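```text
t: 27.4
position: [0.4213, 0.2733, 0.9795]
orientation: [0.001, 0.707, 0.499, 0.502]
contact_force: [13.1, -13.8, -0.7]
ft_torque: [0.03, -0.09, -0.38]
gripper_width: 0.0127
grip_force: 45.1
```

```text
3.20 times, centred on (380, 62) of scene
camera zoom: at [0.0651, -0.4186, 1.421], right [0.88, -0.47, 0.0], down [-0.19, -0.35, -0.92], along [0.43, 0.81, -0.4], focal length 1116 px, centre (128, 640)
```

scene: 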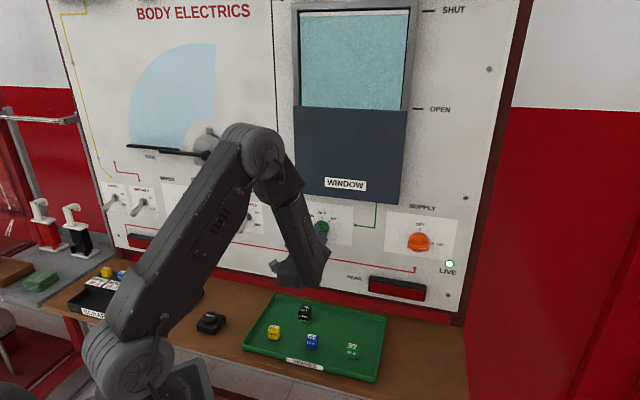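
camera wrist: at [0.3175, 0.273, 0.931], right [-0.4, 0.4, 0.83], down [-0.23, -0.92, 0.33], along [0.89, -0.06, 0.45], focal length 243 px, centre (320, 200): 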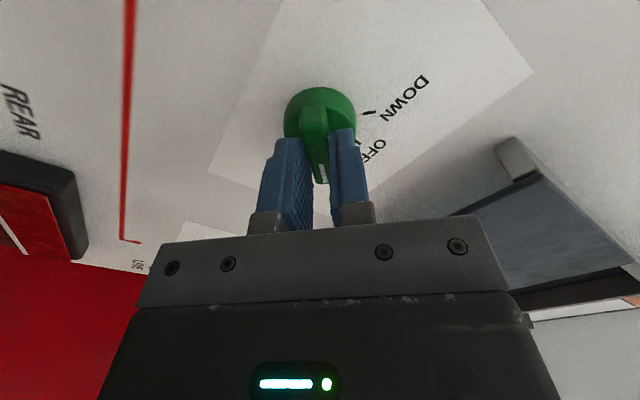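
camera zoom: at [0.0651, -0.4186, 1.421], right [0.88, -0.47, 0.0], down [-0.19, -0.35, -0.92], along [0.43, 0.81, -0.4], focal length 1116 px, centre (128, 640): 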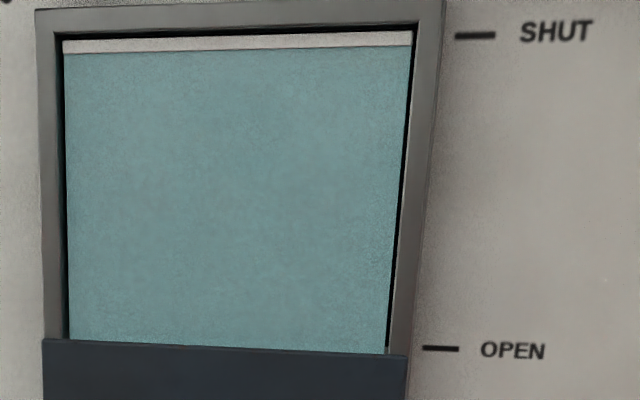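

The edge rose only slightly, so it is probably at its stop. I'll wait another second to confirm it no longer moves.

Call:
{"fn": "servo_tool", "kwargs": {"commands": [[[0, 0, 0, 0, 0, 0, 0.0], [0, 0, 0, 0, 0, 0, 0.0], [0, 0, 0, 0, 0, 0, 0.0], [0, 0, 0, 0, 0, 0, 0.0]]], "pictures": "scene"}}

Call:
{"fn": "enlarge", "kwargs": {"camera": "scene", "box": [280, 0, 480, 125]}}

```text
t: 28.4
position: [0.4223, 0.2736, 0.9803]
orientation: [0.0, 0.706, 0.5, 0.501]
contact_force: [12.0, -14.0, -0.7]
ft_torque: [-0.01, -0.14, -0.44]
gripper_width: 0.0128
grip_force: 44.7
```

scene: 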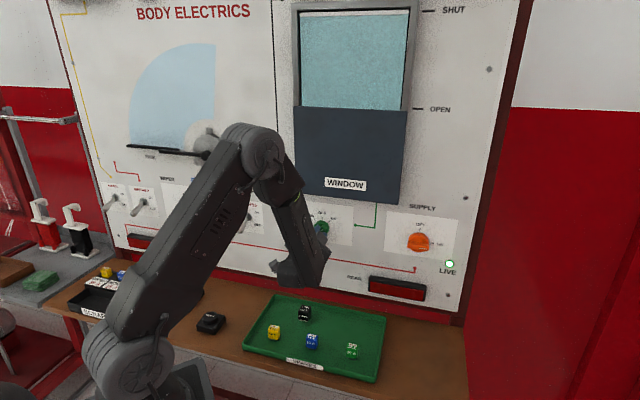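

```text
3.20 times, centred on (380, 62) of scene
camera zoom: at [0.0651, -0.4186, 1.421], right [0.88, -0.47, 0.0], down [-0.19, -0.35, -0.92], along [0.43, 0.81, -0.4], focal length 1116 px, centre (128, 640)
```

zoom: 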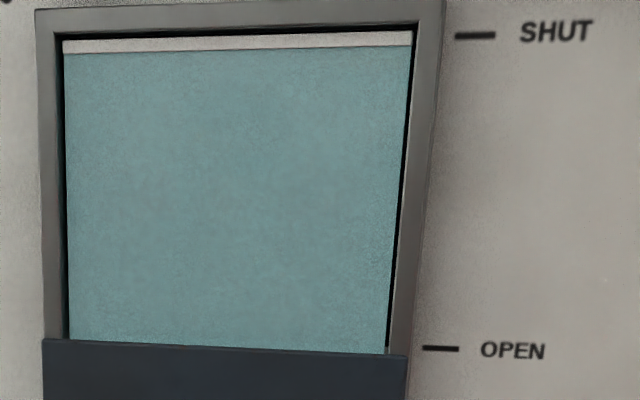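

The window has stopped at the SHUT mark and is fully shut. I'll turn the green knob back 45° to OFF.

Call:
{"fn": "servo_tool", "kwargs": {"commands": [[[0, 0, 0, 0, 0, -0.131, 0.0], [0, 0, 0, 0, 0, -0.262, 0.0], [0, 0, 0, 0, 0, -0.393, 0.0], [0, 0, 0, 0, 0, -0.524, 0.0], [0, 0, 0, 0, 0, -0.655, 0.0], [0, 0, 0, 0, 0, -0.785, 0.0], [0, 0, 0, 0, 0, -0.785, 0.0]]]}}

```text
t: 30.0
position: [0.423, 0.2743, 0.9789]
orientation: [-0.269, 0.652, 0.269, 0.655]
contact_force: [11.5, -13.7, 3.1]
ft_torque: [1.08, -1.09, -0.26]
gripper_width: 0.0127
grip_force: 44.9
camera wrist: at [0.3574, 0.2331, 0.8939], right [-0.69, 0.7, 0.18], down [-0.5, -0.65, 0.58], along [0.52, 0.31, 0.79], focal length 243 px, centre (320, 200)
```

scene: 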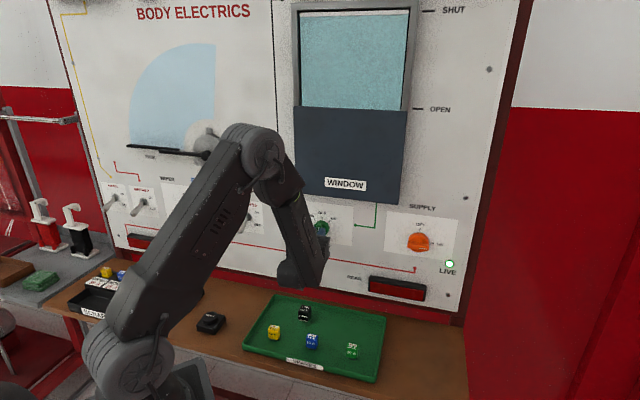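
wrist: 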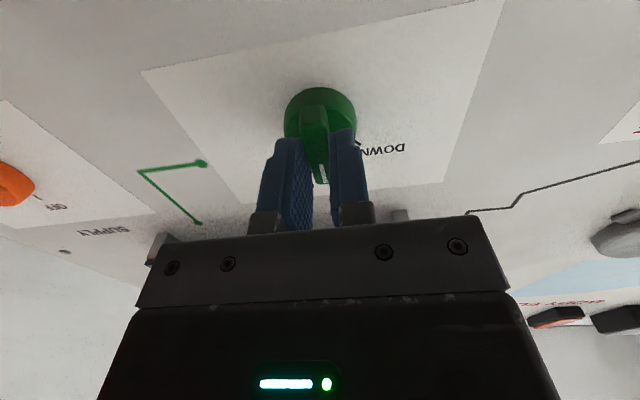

** WRITTEN REQUEST **
Write out the listing above again, exactly, but with no pictures in the copy.

** ANSWER IN FULL **
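```text
t: 27.4
position: [0.4213, 0.2733, 0.9795]
orientation: [0.001, 0.707, 0.499, 0.502]
contact_force: [13.1, -13.8, -0.7]
ft_torque: [0.03, -0.09, -0.38]
gripper_width: 0.0127
grip_force: 45.1
```

```text
3.20 times, centred on (380, 62) of scene
camera zoom: at [0.0651, -0.4186, 1.421], right [0.88, -0.47, 0.0], down [-0.19, -0.35, -0.92], along [0.43, 0.81, -0.4], focal length 1116 px, centre (128, 640)
```

scene: 
camera wrist: at [0.3175, 0.273, 0.931], right [-0.4, 0.4, 0.83], down [-0.23, -0.92, 0.33], along [0.89, -0.06, 0.45], focal length 243 px, centre (320, 200): 
camera zoom: at [0.0651, -0.4186, 1.421], right [0.88, -0.47, 0.0], down [-0.19, -0.35, -0.92], along [0.43, 0.81, -0.4], focal length 1116 px, centre (128, 640): 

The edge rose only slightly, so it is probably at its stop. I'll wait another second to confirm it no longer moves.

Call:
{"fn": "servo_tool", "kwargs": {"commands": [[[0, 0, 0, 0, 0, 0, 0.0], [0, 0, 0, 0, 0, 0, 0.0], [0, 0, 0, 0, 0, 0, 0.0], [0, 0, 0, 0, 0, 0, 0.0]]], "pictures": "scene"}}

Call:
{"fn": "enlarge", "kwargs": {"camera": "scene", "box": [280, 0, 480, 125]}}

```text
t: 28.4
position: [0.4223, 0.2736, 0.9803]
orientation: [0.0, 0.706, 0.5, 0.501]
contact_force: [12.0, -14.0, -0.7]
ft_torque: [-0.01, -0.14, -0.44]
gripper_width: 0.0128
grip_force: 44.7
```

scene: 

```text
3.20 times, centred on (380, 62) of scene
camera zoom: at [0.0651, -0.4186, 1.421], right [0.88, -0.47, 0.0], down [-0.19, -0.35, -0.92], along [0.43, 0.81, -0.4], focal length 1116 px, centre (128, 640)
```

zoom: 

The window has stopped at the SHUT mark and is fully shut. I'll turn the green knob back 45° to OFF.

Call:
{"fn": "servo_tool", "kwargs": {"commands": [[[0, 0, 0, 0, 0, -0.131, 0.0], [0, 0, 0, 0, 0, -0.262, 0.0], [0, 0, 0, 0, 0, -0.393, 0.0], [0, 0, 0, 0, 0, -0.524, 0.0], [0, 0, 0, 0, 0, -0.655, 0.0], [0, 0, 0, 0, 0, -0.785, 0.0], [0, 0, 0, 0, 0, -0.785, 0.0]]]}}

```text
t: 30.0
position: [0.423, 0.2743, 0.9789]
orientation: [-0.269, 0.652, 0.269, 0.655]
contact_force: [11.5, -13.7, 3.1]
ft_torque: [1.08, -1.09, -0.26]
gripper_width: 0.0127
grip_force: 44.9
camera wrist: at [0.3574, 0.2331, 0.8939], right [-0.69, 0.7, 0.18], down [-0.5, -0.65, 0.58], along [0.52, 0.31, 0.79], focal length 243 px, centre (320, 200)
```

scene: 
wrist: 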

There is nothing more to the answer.